Excerpted text:
———

This holiday season timeline is sure to get you ahead this Christmas.
Expanding developments of businesses and homes are imperative to a growing city that may need guidance to strategic structure of its communities. This planning can lead to prosperous businesses as well as joyful citizens embracing their new beginnings. Speaking with Ranada Robinson from Market Street Services the ideas presented are attracting more building in Jefferson City.
Can you tell us a little more about yourself and Market Street Services?
Market Street was founded in 1997 by J. Mac Holladay, the only individual to head state level economic development organizations in three different states. We recently celebrated 20 years of serving as a trusted advisor for a wide range of clients in more than 165 communities and regions across 34 states. The majority of our work is focused on applying a holistic approach to strategic planning for community and economic development in communities of all sizes, and we also provide assistance with research and strategic planning that is more narrowly-focused on a specific issue (i.e. entrepreneurship, workforce development, cluster development).
I have worked at Market Street for 11 years, and in that time, I’ve worked in dozens of communities, leading research, facilitating focus groups and stakeholder input, and advising clients on strategic actions. Outside of work, I’m very involved in my own community, where I’m usually focused on economic empowerment and providing various opportunities for kids. I’m also a supermom to my 7-year-old named Frederick and my 11-year-old mini schnauzer Smokie Robinson!
What is the purpose of your company being in Jefferson City?
We are currently assisting the Jefferson City Area Chamber and its partners with developing a community and economic development strategy for the community that will make Jefferson City more competitive for residents, jobs, and visitors. This strategy will be a comprehensive, actionable, and consensus-based strategic plan to guide the community’s collective actions, requiring collaboration and alignment of Jefferson City’s partners.
How long has your company been in Jefferson City and how long do you estimate building a strategic plan will take?
We kicked off the strategic planning process in September, and we aim to finalize the process in March. We will travel to meet with the Steering Committee four additional times, and then the end will be just the beginning!
Fun fact: We assisted the Chamber in 2006 with developing an Economic Development Strategic Plan, so we are familiar with the area, and we’re excited to be back!
What steps does your company take to build a strategic plan for a city?
We always start our processes with a blank slate—we don’t presume to know what your community needs before we get there. The first phase involves research. We are currently collecting qualitative data through the community survey as well as analyzing quantitative data. We will merge the two in a Community Assessment that will provide a foundation for the rest of the process, identifying the community’s strengths and challenges as well as strategic implications that will inform the rest of the process. We will present the draft deliverable in November to the Steering Committee, and once it’s approved, we will post it to the project website.
After that, we will move into the strategy phase, where we will discuss what existing initiatives should be incorporated, what new solutions are needed, best practices from other communities that may be of interest, and more. Once we’ve settled on the what, we will focus on the how. The last two phases are an Organizational Assessment, in which we will evaluate the JCMO’s current economic development partners and activities and make a recommendation on how to better align or even whether a new organization is needed; and the Implementation Plan, in which we will provide action timelines, metrics, capacity recommendations, and more.

———

What to do:
Retype the section of the excerpted text that opens with "How long has" and closes with "for a city?".

Data section:
———

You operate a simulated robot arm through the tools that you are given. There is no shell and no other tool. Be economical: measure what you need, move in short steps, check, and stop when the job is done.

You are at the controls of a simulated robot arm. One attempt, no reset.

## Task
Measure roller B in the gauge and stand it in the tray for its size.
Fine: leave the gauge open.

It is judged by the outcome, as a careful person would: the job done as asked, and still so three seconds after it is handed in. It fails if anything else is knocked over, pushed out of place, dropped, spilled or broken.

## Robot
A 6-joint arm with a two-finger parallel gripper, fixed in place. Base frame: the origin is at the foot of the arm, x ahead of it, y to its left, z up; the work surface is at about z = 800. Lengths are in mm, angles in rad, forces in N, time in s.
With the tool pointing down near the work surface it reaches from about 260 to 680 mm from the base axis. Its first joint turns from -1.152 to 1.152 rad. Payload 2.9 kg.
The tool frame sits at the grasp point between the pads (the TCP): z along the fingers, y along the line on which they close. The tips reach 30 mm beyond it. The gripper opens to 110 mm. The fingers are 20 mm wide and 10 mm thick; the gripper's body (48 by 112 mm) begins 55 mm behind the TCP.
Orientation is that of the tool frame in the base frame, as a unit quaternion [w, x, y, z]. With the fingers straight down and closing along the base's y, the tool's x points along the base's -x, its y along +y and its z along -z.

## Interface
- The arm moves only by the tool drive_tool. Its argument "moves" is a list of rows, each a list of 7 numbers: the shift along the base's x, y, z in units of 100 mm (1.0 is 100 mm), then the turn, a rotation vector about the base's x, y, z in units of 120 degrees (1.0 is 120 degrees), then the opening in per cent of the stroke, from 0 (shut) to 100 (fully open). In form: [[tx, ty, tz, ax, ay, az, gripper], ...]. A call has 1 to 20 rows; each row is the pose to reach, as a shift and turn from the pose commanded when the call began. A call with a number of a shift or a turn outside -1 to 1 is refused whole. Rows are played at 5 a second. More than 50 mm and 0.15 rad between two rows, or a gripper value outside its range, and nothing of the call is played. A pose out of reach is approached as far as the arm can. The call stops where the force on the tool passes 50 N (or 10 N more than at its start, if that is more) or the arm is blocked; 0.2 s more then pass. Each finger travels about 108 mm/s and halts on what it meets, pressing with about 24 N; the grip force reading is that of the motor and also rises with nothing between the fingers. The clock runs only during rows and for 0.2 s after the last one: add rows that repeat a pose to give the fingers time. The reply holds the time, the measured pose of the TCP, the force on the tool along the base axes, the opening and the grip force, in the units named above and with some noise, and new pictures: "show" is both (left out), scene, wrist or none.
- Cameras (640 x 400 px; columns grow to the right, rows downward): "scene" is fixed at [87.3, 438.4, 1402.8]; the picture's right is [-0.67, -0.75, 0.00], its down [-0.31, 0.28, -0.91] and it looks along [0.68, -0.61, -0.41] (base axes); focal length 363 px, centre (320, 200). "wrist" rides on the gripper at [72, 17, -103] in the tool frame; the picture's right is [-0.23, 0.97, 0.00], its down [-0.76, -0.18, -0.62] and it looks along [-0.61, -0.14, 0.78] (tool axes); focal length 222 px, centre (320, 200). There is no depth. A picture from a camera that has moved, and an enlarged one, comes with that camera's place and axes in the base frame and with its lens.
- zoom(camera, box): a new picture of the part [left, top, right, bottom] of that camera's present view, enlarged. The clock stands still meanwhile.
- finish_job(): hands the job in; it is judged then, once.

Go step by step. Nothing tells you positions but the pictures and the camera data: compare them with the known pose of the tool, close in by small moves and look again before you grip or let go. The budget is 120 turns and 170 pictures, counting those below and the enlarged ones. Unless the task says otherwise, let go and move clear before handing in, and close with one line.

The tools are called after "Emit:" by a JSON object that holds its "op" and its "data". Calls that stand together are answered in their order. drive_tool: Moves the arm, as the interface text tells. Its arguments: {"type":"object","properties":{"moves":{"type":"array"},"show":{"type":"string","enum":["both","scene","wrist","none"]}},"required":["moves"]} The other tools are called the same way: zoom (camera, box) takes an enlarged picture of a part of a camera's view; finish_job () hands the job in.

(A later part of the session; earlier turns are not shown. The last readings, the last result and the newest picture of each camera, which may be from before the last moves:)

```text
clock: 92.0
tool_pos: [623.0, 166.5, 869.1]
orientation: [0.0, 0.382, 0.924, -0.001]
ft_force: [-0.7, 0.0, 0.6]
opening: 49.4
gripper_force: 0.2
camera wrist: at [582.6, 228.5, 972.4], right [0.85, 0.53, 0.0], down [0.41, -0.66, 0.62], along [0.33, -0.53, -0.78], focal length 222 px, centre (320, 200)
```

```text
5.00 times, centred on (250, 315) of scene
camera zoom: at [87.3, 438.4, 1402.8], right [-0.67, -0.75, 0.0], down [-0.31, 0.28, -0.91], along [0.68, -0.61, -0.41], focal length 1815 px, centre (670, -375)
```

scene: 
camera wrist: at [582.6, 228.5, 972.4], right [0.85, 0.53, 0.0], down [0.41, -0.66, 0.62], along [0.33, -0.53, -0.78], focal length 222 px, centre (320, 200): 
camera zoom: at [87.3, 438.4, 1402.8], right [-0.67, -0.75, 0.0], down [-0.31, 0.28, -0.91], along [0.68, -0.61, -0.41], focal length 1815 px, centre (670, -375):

———

Complete answer:
How long has your company been in Jefferson City and how long do you estimate building a strategic plan will take?
We kicked off the strategic planning process in September, and we aim to finalize the process in March. We will travel to meet with the Steering Committee four additional times, and then the end will be just the beginning!
Fun fact: We assisted the Chamber in 2006 with developing an Economic Development Strategic Plan, so we are familiar with the area, and we’re excited to be back!
What steps does your company take to build a strategic plan for a city?